Ese juicio no tiene precedentes en la historia peruana. Nuestros
dictadores o morían en la cama, sin haber devuelto un centavo de todo lo
que robaban, o eran asesinados, como Sánchez Cerro. Algunos, como
Leguía, murieron en la cárcel, sin haber sido juzgados. Pero, en este
sentido, el juicio de Fujimori fue ejemplar. Lo juzgó un tribunal civil,
dándole todas las garantías para que ejercitara su derecho de defensa,
y, pese a todas las campañas millonarias de sus partidarios, ninguna
instancia jurídica o política internacional ha objetado el desarrollo
del proceso ni a los magistrados que lo sentenciaron.

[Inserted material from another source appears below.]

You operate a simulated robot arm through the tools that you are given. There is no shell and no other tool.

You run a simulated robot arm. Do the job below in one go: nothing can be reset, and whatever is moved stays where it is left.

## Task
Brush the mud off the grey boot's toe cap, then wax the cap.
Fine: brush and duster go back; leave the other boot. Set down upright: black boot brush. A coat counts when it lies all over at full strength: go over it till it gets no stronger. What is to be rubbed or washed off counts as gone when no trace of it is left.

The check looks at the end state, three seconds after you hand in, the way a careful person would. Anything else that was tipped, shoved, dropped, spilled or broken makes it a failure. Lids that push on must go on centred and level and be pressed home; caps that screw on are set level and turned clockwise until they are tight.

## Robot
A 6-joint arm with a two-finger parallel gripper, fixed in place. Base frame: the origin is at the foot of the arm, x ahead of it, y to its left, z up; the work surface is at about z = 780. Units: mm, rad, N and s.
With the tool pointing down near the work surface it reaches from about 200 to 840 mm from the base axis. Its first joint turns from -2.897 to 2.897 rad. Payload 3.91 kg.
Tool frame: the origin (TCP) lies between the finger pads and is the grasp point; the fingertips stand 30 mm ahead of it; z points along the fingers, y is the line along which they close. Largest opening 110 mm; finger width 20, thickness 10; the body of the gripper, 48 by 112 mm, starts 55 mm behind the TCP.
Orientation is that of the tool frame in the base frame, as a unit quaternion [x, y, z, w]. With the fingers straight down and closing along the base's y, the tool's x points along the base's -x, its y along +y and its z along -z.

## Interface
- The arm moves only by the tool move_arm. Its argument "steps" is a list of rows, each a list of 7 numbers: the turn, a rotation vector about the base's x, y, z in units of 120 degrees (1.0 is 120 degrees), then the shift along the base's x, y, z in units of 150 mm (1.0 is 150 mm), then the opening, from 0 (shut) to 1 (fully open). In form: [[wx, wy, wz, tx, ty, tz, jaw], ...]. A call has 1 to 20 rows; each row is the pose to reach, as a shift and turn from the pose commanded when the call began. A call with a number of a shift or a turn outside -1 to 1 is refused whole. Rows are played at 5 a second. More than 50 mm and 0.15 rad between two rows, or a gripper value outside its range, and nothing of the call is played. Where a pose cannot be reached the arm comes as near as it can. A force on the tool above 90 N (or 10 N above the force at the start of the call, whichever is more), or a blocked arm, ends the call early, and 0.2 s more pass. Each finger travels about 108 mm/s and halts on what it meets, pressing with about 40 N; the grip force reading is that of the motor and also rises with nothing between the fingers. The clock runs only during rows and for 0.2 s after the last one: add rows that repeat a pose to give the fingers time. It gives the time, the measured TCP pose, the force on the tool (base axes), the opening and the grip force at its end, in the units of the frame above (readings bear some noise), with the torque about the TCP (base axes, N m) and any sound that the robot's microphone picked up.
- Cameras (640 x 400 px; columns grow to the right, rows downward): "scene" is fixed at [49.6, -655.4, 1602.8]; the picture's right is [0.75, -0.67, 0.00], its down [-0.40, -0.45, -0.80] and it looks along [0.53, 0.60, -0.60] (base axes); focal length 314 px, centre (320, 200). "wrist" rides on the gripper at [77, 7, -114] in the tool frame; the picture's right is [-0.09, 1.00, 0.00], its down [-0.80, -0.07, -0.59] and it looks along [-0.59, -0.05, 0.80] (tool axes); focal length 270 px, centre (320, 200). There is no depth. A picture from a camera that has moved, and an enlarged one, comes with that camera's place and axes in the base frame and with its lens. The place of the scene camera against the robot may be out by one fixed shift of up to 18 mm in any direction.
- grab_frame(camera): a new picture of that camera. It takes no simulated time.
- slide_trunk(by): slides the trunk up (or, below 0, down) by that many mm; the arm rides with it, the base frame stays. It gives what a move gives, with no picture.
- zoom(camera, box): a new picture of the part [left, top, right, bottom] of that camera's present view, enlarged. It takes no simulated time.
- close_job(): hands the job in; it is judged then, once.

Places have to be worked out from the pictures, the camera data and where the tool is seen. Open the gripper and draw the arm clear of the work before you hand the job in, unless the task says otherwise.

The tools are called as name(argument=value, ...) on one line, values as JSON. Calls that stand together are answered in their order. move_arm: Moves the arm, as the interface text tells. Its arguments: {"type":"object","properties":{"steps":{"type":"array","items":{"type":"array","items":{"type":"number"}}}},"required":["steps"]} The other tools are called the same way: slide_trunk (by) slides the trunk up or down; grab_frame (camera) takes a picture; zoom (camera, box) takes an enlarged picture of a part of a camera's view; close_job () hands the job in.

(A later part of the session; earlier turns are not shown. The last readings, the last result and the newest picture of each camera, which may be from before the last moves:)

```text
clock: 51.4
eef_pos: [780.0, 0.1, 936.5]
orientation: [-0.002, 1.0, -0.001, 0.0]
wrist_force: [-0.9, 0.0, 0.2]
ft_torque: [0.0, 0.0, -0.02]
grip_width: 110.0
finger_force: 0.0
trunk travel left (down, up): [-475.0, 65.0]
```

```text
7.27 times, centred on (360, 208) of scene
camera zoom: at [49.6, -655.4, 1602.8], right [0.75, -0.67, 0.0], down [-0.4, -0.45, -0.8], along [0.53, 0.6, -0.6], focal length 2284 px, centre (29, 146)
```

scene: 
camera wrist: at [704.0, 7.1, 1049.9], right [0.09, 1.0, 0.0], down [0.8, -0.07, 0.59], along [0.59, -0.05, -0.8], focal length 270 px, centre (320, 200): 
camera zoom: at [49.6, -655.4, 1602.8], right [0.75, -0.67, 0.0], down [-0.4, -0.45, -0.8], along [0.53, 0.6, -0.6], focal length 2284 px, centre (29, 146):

Por otra parte, él no ha manifestado jamás arrepentimiento alguno por
los asesinatos, secuestros y torturas que ordenó y que se perpetraron
durante su dictadura, y tampoco ha devuelto un solo centavo de los
varios miles de millones de dólares que sacó al extranjero de manera
delictuosa durante su Gobierno. (Los únicos 150 millones de dólares que
ha recuperado el Perú de los cuantiosos robos de aquellos años los
devolvió Suiza, de una cuenta corriente que había abierto Vladimiro
Montesinos, el cómplice principal de Fujimori). Su liberación sería un
acto ilegal flagrante, como ha afirmado en The New York Times
Alberto Vergara, teniendo en cuenta que todavía no ha sido juzgado por
otra de las matanzas del Grupo Colina, realizada en Pativilca en 1992.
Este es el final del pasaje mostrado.